We all stood in a circle and Jess explained where this activity had come from. After she finished telling the story, half of the circle stood in the center with their eyes closed and arms to their side.
In this activity, those in the center will just stand there in the dimly lit room. And those on the outside will come up to one person at a time and either hug them, shake their hand, or pat their shoulder, whatever feels the most comfortable for not only the receiver but for the giver as well. We did this to give each other love. The reason why they had their eyes closed was that it didn’t matter where the love came from, it just mattered that love was coming towards them.
Will began playing the song for the activity; Angel by Sarah Mclachlan.
“Angels fall.”
Those on the outer circle, I included, began walking towards the people in the center. I hugged my first person tightly, and then when I got to the second, I began to cry. It was a mixture of the warmth of the body that I held, the emotional song, the meaning of this activity, and just everything that we did, not only that night but the entire camp as well.

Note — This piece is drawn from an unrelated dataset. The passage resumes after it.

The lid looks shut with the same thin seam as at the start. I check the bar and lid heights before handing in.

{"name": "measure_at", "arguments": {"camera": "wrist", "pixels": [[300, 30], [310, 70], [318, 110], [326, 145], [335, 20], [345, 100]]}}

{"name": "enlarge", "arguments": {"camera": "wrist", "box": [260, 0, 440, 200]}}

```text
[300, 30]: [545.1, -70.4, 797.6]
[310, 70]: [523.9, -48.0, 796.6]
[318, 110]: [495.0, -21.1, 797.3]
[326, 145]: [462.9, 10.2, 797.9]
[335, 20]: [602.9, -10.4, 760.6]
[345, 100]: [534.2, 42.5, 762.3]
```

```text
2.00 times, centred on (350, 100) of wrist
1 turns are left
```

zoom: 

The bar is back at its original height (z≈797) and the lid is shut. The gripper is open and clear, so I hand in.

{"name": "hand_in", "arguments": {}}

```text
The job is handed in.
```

After the song ended, those who were in the center were now on the outside, meaning that I was now in the middle.
I closed my eyes. Stood there, and waited. The song restarted, “Angels fall.”
I received my first hug as I continued to cry on their shoulder. We weren’t supposed to be saying anything when you would be giving people love because it was supposed to be anonymous. But a few of my friends who I was comforting and crying with, came up to me and gave me a warm hug and whispered to me, “I’m so proud of you.” Which caused me to cry even more.
The end of the night was just a big reflection of everything that had happened that night. But for me, it was a reflection of the entire camp. I made so many new and amazing friends, I met adults who I knew I could trust, and I made so many memories that would be unforgettable.
This camp wasn’t just for fun like I thought it was. It was truly life-changing. Not only did I get to know new people and friends, but I got to know myself more. I began to come to terms with who I am as a person and had the opportunity to discover who I want to be, and soon to become.